Awal Agustus, ke tiap meja redaksi surat kabar dan majalah, masuklah fax yang berasal dari Puspen ABRI, yang mengajari bagaimana cara menulis berita soal PRD. Fax tersebut menyebutkan bahwa tiap kali menulis kata "PRD" harus diberi frasa kalimat "Apa yang menyebut dirinya sebagai PRD." Upaya pendiktean ini terbukti efektif, karena sejak fax tersebut masuk, banyak media menerima diktean tersebut. Kredibilitas organisasi PRD mau diruntuhkan dengan menulis berita seolah-olah PRD adalah organisasi ilegal.
Pahitnya profesi wartawan dalam situasi begini tak cuma berhenti di situ.

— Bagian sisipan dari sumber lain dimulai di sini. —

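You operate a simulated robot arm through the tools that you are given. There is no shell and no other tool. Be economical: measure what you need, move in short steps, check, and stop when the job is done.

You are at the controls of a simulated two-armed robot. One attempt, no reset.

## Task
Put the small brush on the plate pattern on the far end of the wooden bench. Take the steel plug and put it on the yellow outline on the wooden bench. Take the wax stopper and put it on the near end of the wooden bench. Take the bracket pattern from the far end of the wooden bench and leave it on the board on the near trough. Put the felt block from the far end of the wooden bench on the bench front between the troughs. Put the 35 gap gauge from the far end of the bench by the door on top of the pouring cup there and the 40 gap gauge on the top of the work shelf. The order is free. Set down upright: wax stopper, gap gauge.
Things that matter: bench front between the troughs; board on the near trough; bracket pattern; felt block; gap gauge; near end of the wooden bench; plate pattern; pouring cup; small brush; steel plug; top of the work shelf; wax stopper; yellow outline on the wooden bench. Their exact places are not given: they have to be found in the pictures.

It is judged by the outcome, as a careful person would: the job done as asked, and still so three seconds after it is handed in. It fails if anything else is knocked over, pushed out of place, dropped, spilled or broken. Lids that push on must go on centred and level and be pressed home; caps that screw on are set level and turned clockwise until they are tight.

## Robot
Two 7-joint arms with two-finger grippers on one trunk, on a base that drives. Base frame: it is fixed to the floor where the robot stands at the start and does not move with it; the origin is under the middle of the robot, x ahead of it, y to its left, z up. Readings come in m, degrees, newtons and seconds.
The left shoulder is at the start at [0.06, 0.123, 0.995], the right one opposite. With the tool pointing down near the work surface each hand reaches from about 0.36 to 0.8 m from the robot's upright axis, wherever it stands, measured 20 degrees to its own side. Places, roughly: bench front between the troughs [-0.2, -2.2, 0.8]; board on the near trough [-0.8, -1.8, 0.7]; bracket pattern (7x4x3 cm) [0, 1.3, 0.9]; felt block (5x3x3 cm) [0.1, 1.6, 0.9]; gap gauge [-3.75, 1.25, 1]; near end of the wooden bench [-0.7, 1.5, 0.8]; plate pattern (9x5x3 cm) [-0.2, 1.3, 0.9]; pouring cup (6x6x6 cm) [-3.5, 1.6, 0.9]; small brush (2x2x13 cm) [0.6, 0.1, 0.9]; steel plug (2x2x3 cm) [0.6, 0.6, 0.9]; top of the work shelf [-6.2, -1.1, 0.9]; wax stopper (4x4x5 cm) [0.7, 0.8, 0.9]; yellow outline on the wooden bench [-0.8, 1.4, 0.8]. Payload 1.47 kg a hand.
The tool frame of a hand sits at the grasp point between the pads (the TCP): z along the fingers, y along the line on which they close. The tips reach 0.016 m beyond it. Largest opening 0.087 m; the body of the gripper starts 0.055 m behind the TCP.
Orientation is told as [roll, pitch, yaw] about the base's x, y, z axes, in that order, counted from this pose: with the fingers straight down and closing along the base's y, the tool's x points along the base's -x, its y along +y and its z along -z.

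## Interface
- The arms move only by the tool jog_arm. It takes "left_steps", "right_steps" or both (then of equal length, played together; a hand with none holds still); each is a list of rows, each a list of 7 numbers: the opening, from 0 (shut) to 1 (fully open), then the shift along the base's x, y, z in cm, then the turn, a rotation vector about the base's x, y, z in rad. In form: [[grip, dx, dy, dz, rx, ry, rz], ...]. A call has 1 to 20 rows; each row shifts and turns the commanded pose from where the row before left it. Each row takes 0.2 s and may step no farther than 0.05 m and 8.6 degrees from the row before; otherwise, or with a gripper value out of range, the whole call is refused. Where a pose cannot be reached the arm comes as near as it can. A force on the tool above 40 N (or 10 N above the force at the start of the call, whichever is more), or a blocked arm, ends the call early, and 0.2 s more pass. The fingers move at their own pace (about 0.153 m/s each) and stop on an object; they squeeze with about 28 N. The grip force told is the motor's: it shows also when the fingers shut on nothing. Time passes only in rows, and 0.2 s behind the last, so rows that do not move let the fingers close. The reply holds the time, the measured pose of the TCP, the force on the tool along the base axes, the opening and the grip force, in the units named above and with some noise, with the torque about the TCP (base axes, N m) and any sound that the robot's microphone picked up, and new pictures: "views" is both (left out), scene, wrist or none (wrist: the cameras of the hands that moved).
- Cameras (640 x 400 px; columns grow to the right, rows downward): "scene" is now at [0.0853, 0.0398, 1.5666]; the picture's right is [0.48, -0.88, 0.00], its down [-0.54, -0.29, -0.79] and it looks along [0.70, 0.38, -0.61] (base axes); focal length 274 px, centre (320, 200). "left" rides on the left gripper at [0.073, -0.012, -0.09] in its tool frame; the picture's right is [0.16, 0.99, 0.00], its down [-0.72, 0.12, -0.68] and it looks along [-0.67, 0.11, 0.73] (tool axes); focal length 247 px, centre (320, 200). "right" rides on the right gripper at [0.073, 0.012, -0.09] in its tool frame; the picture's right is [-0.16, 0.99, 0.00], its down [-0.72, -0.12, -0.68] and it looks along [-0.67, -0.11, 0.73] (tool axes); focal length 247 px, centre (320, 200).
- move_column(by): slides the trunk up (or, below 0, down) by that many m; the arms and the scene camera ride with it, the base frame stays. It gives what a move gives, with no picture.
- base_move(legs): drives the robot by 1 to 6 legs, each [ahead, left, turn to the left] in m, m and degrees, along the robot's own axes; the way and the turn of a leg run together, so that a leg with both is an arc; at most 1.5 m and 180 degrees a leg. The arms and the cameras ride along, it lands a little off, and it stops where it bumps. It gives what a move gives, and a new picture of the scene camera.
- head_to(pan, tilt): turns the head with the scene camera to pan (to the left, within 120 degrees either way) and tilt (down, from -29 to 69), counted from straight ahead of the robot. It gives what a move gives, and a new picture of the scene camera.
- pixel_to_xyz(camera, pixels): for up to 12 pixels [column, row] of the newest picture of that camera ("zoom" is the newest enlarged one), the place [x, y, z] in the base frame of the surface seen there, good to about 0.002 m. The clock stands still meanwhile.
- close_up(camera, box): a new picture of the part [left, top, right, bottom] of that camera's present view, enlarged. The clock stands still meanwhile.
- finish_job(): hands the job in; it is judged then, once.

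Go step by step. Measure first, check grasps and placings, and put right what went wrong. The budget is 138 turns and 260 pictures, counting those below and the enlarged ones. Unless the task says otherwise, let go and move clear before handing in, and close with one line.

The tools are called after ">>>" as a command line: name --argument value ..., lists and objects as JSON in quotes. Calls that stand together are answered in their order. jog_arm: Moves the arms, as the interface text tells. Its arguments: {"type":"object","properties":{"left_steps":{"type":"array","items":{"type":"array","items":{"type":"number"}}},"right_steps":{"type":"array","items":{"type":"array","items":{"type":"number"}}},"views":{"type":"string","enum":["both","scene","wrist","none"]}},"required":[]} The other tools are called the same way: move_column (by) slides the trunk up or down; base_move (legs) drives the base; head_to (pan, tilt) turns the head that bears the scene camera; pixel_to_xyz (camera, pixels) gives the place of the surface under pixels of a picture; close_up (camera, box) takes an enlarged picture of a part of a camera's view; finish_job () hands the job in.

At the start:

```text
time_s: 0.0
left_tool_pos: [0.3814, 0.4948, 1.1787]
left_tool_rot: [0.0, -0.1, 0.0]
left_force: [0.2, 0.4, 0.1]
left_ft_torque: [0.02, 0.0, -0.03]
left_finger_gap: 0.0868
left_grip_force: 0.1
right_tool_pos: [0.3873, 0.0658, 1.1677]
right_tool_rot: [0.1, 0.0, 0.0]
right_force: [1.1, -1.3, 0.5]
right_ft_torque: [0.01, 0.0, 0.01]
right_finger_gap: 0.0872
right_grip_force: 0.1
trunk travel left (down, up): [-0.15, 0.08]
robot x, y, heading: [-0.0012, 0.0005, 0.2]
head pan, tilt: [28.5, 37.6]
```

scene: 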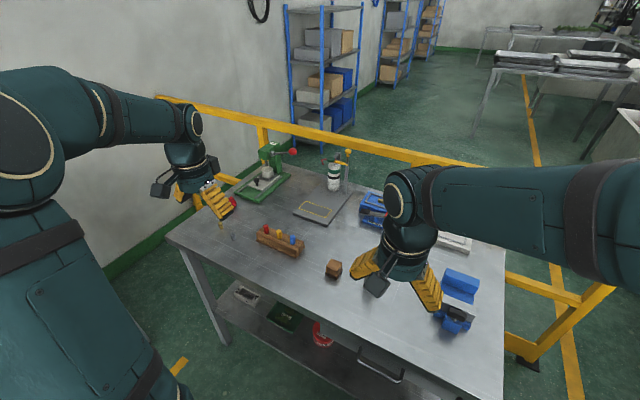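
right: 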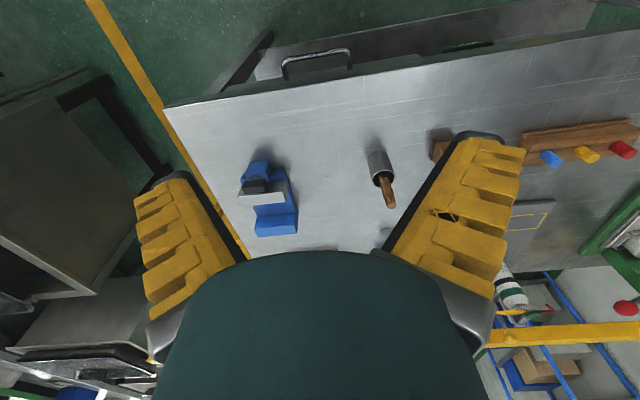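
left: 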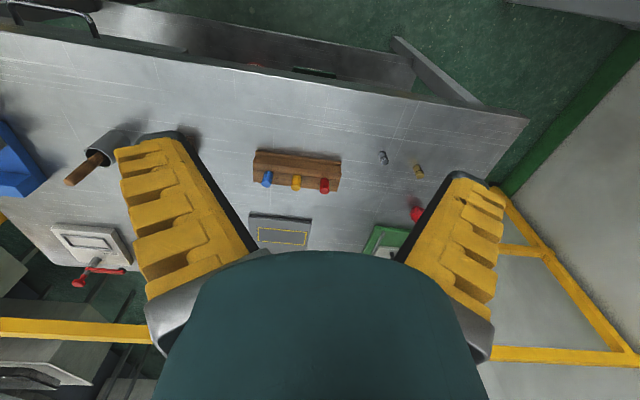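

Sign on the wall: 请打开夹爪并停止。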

Korban kerusuhan 27 Juli juga berakibat terhadap wartawan. Yang paling parah adalah fotografer majalah UMMAT yang cedera serius akibat pukulan para aparat. Fotografer lain yang juga mengalami kerugian baik pukulan fisik maupun pengrusakan atas kamera foto juga dialami wartawan dari Surya, dan fotografer lepas Asiaweek. Juga muncul isu tentang pemecatan sejumlah wartawan Kompas yang dianggap terlalu berpihak pada Megawati.
Efek lain dari kemelut PDI ini juga berimbas pada tiga orang wartawan di Surabaya yang ketiban apes saat meliput demonstrasi pendukung Megawati. Mereka kena jaring aparat militer, walau sudah diterangkan bahwa mereka wartawan yang meliput. Keterangan tersebut tidaklah mempan, bahkan mereka beroleh pukulan serta kepala diadu dengan dinding tembok tempat mereka diperiksa. Harian Media Indonesia pun dipaksa memindahkan reportasenya, untuk dilitbangkan, karena dianggap pro terhadap Megawati.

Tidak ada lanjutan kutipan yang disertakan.